**TO BE DONE**
**A.** Show the exact text of the passage starting from "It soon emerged" and stopping at the end of "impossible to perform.".
**B.** I need the passage continued from the place where it stops.

**COLLECTED MATERIAL**

○ ○ ○ ○ ○

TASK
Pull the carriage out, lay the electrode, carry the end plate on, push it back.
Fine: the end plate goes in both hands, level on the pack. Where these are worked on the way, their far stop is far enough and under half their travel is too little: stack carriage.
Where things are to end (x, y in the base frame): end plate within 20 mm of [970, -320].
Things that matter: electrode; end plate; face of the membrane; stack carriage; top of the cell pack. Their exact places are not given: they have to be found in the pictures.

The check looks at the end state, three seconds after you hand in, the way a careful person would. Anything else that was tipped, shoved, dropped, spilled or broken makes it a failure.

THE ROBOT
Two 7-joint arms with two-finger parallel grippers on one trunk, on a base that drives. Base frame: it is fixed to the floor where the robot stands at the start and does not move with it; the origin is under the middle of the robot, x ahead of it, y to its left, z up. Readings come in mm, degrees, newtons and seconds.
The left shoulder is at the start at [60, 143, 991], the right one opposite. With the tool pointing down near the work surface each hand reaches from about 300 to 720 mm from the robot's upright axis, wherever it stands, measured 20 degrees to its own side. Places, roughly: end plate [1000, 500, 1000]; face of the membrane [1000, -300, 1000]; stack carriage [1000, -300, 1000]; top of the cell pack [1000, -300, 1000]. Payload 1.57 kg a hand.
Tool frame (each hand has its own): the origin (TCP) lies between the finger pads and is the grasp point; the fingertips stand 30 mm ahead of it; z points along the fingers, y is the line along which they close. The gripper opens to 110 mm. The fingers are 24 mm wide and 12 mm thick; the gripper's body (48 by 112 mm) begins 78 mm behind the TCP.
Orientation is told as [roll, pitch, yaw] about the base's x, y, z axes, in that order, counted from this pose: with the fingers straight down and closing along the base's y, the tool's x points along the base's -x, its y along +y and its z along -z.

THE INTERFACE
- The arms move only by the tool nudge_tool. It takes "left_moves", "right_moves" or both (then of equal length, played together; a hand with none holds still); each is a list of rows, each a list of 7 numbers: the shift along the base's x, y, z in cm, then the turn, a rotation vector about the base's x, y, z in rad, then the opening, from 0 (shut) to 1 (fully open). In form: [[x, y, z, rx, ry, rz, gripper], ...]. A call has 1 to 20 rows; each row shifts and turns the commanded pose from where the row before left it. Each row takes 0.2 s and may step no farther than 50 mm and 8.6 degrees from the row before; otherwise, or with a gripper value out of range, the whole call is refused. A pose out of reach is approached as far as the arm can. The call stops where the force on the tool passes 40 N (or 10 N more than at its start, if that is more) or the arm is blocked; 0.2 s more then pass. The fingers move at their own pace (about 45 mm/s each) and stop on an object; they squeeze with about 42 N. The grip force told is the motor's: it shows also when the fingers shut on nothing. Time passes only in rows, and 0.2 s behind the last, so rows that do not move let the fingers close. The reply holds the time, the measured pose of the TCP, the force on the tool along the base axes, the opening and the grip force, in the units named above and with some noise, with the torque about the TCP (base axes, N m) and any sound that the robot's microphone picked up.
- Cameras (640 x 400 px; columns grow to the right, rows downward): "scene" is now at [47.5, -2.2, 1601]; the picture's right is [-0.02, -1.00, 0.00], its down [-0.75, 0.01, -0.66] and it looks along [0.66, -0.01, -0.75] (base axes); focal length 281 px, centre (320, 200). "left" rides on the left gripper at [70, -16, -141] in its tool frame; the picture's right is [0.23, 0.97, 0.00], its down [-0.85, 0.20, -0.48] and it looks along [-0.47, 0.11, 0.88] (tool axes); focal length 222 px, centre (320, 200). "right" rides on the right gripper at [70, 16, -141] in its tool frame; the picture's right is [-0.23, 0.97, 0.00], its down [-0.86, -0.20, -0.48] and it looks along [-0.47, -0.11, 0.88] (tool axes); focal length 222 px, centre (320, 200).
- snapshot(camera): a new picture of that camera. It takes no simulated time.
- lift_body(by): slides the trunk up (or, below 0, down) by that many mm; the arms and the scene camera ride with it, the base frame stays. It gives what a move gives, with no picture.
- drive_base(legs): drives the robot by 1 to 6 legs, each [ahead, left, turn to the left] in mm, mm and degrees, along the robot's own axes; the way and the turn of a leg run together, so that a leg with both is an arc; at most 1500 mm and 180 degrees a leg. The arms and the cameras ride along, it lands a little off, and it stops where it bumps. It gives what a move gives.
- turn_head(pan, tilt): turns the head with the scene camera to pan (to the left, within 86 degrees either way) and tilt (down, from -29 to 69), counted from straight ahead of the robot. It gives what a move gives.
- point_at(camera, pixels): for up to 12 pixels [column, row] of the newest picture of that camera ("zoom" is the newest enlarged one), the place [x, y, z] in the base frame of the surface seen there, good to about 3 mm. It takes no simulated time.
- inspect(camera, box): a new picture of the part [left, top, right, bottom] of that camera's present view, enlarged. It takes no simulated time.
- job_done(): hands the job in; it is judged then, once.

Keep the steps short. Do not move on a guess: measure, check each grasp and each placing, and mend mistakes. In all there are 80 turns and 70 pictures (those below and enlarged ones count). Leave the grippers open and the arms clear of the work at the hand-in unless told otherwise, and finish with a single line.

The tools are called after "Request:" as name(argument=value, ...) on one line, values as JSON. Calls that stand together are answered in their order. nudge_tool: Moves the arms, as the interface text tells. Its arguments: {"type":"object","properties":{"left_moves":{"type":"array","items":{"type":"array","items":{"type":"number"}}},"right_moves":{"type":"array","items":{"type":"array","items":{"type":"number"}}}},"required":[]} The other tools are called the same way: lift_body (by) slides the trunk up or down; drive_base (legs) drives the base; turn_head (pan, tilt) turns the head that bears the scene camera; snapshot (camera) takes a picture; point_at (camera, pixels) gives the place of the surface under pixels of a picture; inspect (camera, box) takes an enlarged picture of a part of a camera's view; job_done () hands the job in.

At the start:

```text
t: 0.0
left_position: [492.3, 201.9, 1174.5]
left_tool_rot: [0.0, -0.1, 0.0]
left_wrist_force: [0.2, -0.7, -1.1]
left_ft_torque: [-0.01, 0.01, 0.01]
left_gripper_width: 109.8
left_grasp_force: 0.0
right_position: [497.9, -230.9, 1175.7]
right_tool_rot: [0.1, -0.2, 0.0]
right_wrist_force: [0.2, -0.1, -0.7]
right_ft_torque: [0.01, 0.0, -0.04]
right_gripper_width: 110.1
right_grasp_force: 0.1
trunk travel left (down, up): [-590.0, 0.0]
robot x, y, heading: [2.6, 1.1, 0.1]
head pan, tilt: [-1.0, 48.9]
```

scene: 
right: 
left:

○ ○ ○ ○ ○

**PASSAGE**
It soon emerged that the two trailers discovered were in fact not mobile weapons labs and an official report was released that gave the reasons why the discovered trucks could not be the bio lab trailers:

  • There was a critical absence of instrumentation for process monitoring and control of the process.
  • The positioning of the inlets and outlets on the reactor would make even the most basic functions (such as filling completely, emptying completely, and purging completely the vessel) either impractical or impossible to perform.
  • The lack of the ports required to introduce reagents would exacerbate this problem. These aspects of the design alone would render fermentation almost impossible to control.
  • The low-pressure air storage system capacity would be inadequate to provide the volume of compressed air required to operate the fermentation process over a complete aerobic production cycle. In addition, it would not be practical to charge and use the existing compressed gas storage with nitrogen or carbon dioxide for anaerobic fermentation. Similarly, the collection system for effluent gas would be wholly inadequate to deal with the volume of effluent gas produced during a complete production cycle.
  • Harvesting any product would be difficult and dangerous.

○ ○ ○ ○ ○

**RESULTS**
**A.**
It soon emerged that the two trailers discovered were in fact not mobile weapons labs and an official report was released that gave the reasons why the discovered trucks could not be the bio lab trailers:

  • There was a critical absence of instrumentation for process monitoring and control of the process.
  • The positioning of the inlets and outlets on the reactor would make even the most basic functions (such as filling completely, emptying completely, and purging completely the vessel) either impractical or impossible to perform.

**B.**
  • Back View


    The trucks were in fact what the Iraqi’s claimed them to be for, the production of hydrogen to fill balloons to determine target adjustments for long-range artillery targets. The original technology had been in fact sold to Saddam by a British company, Marconi Command & Control which sold the Iraqi army the Artillery Meteorological System, in 1987.

    After the Speech

    Even the day before the speech Powell and his longtime deputy Larry Wilkerson had doubts on the mobile bio labs. Larry Wilkerson remembers that “Powell and I were both suspicious because there were no pictures of the mobile labs [but the CIA] said: ‘This is it, Mr. Secretary. You can’t doubt this one,'” Powell was later asked to resign and did, announcing his resignation as Secretary of State on Monday, November 15, 2004. In 2005 he told Barbara Walters that he feels, “terrible” about giving the speech and when asked if it tarnished his reputation, Powell said, “Of course it will. It’s a blot. I’m the one who presented it on behalf of the United States to the world, and [it] will always be a part of my record. It was painful. It’s painful now.” On Sept 13, 2004, he told the Senate Governmental Affairs Committee that the intelligence that made up the speech he gave to the UN in 2003 was flawed and that it was, “unlikely that we will find any stockpiles” of WMDs in Iraq.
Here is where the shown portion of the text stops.